DOC NYC Spotlight: Women in Blue

I’m excited to be covering DOC NYC, America’s largest documentary festival, which presents its eleventh year, this time in a mostly online format, from November 11th-19th. 

Women in Blue
Directed by Deirdre Fishel
Ticket Information

Any conversation about the police right now is bound to be charged with emotion. There have been many questions recently about whether the role of the police should be rethought and if funds should be allocated instead to other services that could better protect the citizens in a given city without needlessly endangering people of color, who are disproportionately stopped and killed, often for no crime at all. The notion that this is a new discussion topic is simply not correct, and there are plenty of other factors that exist within the current structure and which continue to perpetuate a specific idea of what a police officer should be.

Janeé Harteau becomes the first female police chief in Minneapolis and faces a number of issues related to sexism and racism on the force. She utilizes existing statistics and trends to drive her policies, and a major goal is to put more women into leadership roles, in part because they receive fewer complaints of excessive force. Different women in the department react to Harteau’s reforms with skepticism, including the concept of disarming officers. When a white woman is killed by a Black officer, tensions rise, paving the way for the devastating and indefensible murder of George Floyd in May 2020.

There is a lot to unpack here, and this film offers a fascinating analysis that doesn’t come to any concrete conclusions. The use of body cams and the topic of ensuring officers’ safety without putting the public at risk are highly divisive, and there is no clear agreement on anything. Yet it is abundantly clear, just from this example, that a handful of people trying to do the right thing doesn’t always produce positive results. And the substantial hurdles that exist towards creating real change can be daunting and, in many cases, insurmountable.

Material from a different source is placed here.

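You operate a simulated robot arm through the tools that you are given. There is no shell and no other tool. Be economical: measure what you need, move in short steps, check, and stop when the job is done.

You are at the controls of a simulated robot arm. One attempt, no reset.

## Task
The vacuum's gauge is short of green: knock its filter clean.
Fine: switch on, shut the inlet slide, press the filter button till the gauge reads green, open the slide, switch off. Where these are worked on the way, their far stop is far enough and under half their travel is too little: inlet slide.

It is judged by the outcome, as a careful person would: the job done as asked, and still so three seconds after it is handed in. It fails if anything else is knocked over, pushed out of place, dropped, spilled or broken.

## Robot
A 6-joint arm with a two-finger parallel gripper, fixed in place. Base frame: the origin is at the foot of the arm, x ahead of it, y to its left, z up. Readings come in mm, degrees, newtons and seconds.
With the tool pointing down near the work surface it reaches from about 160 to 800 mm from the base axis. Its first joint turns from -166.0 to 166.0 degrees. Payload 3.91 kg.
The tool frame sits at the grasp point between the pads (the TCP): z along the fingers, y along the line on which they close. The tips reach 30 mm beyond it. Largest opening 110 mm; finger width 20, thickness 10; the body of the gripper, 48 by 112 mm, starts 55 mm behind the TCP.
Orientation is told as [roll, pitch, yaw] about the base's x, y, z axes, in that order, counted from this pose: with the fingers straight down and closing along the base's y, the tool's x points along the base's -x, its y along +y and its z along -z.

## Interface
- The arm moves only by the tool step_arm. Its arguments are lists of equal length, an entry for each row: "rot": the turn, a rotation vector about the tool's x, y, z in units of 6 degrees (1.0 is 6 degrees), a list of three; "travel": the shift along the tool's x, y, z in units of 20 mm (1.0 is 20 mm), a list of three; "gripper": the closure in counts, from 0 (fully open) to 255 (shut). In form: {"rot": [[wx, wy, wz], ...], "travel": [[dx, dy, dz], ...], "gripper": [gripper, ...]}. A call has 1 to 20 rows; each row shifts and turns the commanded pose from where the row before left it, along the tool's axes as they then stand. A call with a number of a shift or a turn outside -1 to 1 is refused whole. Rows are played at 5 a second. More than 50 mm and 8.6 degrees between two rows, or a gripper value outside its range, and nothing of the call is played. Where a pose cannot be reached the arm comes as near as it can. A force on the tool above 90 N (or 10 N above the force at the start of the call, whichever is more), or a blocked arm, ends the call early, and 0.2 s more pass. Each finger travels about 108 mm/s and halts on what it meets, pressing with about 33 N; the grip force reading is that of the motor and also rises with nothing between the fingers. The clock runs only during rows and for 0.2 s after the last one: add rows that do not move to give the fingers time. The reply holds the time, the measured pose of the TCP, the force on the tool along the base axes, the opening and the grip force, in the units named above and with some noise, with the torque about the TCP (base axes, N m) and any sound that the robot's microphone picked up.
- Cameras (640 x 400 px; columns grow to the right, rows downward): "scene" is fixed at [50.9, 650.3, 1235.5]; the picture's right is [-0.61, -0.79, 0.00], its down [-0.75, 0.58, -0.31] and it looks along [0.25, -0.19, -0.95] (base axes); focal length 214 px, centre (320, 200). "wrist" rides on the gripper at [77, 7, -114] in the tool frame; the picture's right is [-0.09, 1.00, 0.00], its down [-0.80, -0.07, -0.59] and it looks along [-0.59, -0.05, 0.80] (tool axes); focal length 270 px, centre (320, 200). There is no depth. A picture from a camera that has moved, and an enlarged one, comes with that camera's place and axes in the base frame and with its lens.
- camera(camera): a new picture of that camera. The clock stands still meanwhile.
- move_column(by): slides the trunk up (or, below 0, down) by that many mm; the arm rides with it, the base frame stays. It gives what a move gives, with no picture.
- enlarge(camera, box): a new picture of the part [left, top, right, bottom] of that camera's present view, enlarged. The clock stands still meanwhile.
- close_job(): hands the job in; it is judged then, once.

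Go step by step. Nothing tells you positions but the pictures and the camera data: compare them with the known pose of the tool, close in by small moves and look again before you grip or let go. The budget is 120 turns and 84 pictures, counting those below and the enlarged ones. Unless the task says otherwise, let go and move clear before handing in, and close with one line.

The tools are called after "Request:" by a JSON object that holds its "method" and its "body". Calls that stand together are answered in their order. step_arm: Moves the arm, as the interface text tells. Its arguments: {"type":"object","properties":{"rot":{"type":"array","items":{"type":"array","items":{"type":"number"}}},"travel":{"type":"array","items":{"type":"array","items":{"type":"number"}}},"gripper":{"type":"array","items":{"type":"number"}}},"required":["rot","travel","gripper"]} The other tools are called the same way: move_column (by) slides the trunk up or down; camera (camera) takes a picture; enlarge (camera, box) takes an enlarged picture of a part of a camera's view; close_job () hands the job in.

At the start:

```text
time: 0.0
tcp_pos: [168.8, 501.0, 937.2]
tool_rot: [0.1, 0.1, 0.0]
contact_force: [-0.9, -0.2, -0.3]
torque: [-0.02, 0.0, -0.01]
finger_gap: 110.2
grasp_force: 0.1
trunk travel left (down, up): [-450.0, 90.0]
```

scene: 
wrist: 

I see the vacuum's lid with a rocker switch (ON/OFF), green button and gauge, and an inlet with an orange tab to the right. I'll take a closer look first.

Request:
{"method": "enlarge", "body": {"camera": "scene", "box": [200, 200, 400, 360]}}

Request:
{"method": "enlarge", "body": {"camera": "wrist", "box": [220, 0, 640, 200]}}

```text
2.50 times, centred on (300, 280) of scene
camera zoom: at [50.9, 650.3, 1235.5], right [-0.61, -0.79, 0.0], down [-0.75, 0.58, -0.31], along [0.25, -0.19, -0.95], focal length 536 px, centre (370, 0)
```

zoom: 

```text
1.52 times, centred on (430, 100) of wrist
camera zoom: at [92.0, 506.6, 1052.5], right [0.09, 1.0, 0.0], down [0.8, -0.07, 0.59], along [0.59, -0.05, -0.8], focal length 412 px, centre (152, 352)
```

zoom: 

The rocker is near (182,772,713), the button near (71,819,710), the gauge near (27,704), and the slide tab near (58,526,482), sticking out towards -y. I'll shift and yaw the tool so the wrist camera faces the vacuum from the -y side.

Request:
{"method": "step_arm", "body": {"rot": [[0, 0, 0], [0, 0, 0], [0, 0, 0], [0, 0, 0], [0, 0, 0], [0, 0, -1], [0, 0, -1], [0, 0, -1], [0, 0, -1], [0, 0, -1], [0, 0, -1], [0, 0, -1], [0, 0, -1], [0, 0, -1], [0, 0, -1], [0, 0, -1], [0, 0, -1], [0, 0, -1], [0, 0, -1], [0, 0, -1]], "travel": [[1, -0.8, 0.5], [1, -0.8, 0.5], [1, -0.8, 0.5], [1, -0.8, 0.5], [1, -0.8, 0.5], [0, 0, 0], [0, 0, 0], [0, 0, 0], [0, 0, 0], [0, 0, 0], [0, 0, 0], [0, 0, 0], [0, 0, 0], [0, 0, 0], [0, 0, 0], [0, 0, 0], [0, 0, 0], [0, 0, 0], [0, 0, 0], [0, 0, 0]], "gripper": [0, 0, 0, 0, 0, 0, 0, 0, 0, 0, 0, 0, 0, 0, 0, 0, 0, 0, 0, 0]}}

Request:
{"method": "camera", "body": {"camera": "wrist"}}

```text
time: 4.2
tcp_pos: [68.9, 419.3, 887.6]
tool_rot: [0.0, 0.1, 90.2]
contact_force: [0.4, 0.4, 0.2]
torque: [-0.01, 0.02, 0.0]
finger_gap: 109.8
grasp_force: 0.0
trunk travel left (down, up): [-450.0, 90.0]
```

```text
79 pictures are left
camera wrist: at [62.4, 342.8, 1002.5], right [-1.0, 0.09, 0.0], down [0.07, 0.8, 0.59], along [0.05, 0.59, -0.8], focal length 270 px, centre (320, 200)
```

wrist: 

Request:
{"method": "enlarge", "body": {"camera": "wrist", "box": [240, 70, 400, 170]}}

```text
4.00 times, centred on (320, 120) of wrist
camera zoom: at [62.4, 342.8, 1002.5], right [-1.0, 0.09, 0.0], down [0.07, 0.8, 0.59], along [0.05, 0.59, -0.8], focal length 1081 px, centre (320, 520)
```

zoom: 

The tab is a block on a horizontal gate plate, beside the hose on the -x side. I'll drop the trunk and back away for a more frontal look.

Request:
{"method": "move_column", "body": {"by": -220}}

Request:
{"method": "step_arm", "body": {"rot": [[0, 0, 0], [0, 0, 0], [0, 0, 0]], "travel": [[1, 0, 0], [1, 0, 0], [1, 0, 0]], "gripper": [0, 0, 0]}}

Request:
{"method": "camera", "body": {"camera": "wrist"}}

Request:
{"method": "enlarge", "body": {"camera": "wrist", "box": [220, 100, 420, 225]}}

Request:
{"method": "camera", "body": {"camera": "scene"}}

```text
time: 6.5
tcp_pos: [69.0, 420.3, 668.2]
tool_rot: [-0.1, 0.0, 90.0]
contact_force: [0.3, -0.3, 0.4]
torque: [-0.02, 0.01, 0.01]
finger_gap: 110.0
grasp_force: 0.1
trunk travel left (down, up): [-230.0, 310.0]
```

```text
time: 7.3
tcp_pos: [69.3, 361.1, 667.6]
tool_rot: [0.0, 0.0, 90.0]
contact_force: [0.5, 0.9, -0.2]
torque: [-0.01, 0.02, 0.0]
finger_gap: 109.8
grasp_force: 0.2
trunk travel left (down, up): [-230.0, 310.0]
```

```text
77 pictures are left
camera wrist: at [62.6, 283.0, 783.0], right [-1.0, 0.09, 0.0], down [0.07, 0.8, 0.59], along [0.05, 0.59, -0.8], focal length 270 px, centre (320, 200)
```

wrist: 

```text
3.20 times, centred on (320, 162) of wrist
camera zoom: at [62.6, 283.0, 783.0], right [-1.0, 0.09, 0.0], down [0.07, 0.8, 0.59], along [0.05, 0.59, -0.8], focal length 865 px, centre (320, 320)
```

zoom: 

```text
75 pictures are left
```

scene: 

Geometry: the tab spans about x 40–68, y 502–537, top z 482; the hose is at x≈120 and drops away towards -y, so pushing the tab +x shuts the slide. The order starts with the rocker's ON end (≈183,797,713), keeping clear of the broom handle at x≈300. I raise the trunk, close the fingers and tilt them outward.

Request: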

This film would have been important and relevant had it been finished and released at the start of this year, and now it is sure to attract even more attention. Its brief look at the case of Mohamed Noor, the Black officer who became the first member of the police force in Minnesota to be convicted for an officer-involved shooting in decades, highlights the climate of systemic racism that makes the circumstances that led to George Floyd being killed all the more infuriating. This film is timely and doesn’t suggest easy answers to the problems plaguing Minneapolis and all of America at the moment, but emphasizes the absolute need to look at things in a new way since what’s happening now cannot continue.